Researchers validate theory that neutrinos shape the universe

December 1,  2020
Kavli Institute for the Physics and Mathematics of the Universe

The effect that nearly massless, subatomic particles called neutrinos have on the formation of galaxies has long been a cosmological mystery—one that physicists have sought to measure since discovering the particles in 1956. 

But an international research team including the Kavli Institute for the Physics and Mathematics of the Universe (Kavli IPMU) Principal Investigator Naoki Yoshida, who is also a professor in the department of physics at the University of Tokyo, has created cosmological simulations that accurately depict the role of neutrinos in the evolution of the universe. Their study was recently published in The Astrophysical Journal. 

Missouri University of Science and Technology (Missouri S&T) cosmologist Dr. Shun Saito, an assistant professor of physics and a researcher on the team, says the work is a milestone in the process of simulating the formation of the structure of the universe. Saito is also a visiting associate scientist at the Kavli IPMU.

The team used a system of differential equations known as the Vlasov-Poisson equations to explain how neutrinos move through the universe with different values assigned to their mass. 

The technique accurately represented the velocity distribution function of the neutrinos and followed its evolution over time.
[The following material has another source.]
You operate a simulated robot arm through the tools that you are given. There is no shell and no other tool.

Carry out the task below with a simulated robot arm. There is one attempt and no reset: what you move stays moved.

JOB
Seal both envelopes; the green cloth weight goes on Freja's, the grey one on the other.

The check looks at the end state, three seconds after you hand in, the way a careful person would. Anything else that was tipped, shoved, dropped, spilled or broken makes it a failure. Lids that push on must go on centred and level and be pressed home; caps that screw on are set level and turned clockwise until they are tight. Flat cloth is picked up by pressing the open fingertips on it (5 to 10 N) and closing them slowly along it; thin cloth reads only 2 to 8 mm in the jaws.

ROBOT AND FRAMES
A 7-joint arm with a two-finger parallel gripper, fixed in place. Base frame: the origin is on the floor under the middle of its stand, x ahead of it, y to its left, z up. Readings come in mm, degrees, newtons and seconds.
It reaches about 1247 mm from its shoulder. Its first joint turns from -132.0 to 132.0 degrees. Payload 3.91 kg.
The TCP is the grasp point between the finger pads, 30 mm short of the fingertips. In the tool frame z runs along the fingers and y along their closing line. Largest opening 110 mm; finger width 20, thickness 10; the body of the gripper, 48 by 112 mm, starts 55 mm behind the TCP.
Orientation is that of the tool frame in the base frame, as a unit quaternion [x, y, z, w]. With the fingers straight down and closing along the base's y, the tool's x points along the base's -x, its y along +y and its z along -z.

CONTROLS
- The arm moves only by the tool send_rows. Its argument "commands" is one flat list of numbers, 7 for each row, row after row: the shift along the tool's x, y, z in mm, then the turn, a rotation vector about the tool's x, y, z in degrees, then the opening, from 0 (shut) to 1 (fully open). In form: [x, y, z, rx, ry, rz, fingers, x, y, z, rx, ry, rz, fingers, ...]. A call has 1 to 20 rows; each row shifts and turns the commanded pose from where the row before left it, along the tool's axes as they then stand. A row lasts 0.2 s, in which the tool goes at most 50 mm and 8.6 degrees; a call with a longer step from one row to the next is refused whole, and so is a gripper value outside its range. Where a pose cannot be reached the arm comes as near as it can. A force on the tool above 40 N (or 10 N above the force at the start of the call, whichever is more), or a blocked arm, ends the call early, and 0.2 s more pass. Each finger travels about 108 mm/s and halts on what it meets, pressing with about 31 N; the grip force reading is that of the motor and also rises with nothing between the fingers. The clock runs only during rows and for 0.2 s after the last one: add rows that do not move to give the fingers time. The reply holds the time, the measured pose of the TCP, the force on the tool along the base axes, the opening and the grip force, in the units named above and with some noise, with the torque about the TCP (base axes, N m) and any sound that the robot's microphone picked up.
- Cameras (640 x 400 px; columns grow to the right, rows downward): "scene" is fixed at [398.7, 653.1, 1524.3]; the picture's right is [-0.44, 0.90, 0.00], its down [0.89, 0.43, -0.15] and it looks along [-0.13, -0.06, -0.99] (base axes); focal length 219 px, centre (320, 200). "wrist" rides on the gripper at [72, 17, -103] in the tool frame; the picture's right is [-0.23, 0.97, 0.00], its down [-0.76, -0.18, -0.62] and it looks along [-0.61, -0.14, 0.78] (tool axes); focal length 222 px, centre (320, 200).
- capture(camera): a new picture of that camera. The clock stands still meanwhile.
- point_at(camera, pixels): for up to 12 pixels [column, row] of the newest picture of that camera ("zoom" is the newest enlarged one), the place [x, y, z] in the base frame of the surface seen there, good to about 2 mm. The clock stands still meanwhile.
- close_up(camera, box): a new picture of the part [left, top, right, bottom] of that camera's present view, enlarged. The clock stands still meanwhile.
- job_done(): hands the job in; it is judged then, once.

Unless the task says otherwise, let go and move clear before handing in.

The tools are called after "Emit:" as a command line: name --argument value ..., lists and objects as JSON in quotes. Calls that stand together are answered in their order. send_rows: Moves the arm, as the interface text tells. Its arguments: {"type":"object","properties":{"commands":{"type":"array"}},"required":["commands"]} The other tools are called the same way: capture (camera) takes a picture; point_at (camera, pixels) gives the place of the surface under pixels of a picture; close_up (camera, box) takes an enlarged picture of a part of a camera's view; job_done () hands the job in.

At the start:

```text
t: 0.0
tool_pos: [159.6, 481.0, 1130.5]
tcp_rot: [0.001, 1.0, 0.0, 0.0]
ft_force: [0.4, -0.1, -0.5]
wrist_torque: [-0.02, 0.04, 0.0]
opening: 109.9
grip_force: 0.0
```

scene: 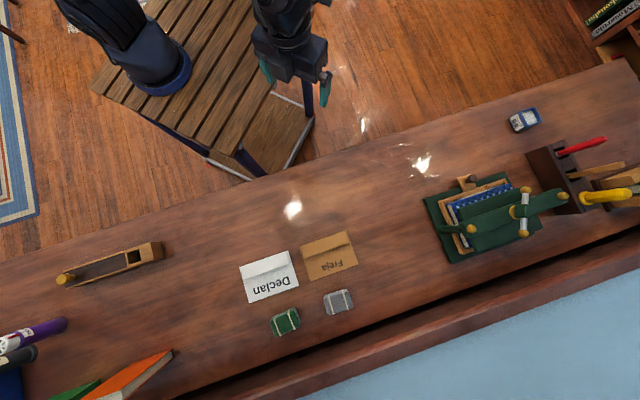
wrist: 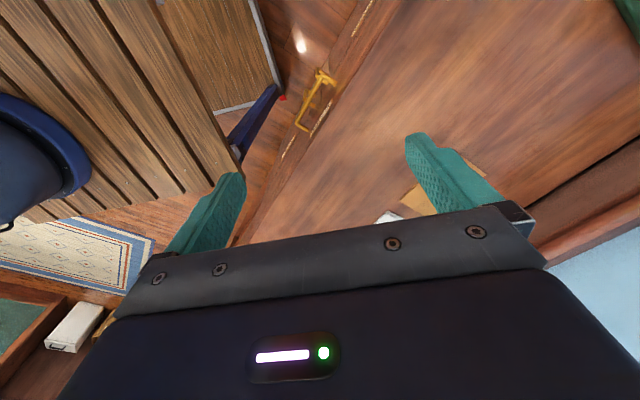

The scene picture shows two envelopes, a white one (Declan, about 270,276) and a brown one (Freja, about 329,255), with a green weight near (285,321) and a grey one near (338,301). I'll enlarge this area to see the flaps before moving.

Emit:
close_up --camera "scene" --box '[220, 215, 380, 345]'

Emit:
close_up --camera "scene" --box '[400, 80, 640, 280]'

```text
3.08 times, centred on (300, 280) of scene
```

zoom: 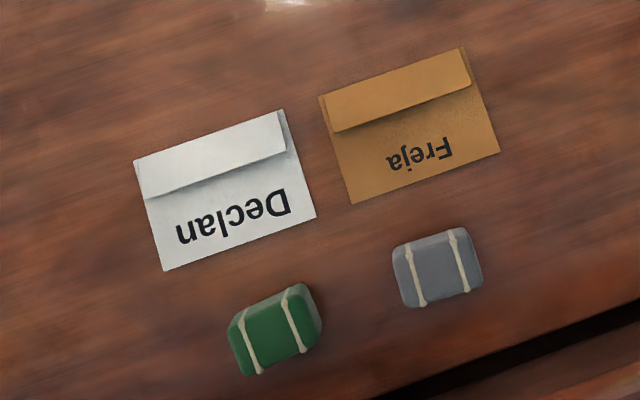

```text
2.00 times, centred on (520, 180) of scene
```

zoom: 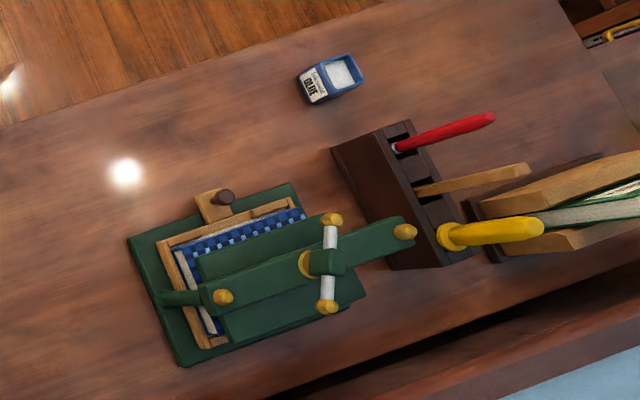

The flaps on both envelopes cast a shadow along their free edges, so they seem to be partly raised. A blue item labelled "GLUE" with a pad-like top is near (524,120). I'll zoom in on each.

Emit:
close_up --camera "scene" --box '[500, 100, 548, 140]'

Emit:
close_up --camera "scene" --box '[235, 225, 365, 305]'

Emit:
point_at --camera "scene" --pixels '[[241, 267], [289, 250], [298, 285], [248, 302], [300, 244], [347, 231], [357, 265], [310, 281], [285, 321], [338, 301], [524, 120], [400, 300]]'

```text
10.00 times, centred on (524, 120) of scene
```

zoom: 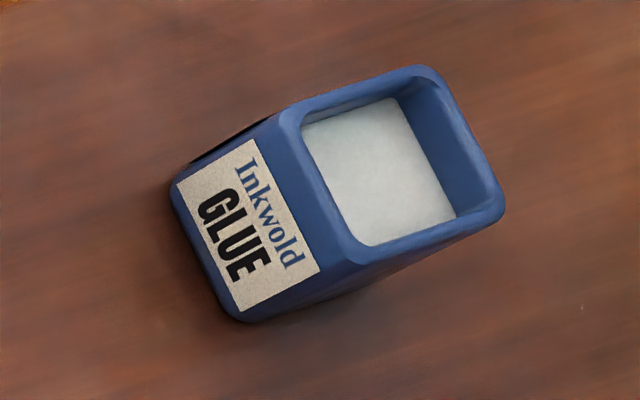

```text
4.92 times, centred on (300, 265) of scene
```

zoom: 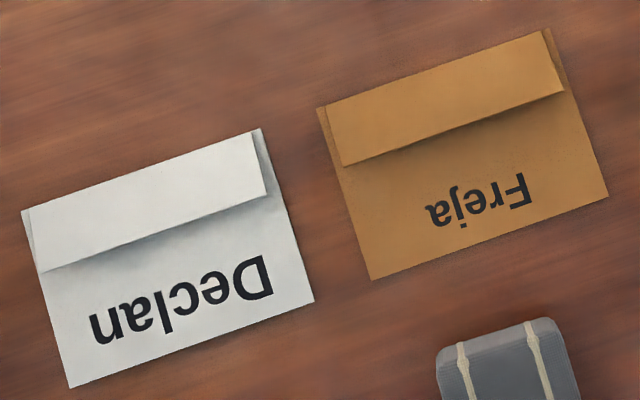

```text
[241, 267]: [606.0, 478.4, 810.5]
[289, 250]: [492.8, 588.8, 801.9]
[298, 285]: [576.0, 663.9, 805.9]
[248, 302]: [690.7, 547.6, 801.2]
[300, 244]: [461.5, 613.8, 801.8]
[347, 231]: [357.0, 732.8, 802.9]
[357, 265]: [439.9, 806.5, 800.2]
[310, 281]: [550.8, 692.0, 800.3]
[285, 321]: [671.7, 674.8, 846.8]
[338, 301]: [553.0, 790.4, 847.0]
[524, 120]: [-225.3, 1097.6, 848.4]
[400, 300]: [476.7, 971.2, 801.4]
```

The researchers then examined the effects of neutrinos on galaxy formation and evolution. 

Their results showed that neutrinos suppress the clustering of dark matter—the undefined mass in the universe—and, in turn, galaxies. They found that neutrino-rich regions are strongly correlated with massive galaxy clusters, and that the effective temperature of the neutrinos varies substantially depending on the mass of the neutrino. 

The researchers say that the most stringent experiments used to estimate neutrino mass are cosmological observations, but those can only be relied upon if simulation predictions are accurate. 

“Overall, our findings are consistent with both theoretical predictions and the results of previous simulations,” says Dr. Kohji Yoshikawa from the Center for Computational Sciences at the University of Tsukuba and lead author of the study. “It is reassuring that the results from entirely different simulation approaches agree with each other.” 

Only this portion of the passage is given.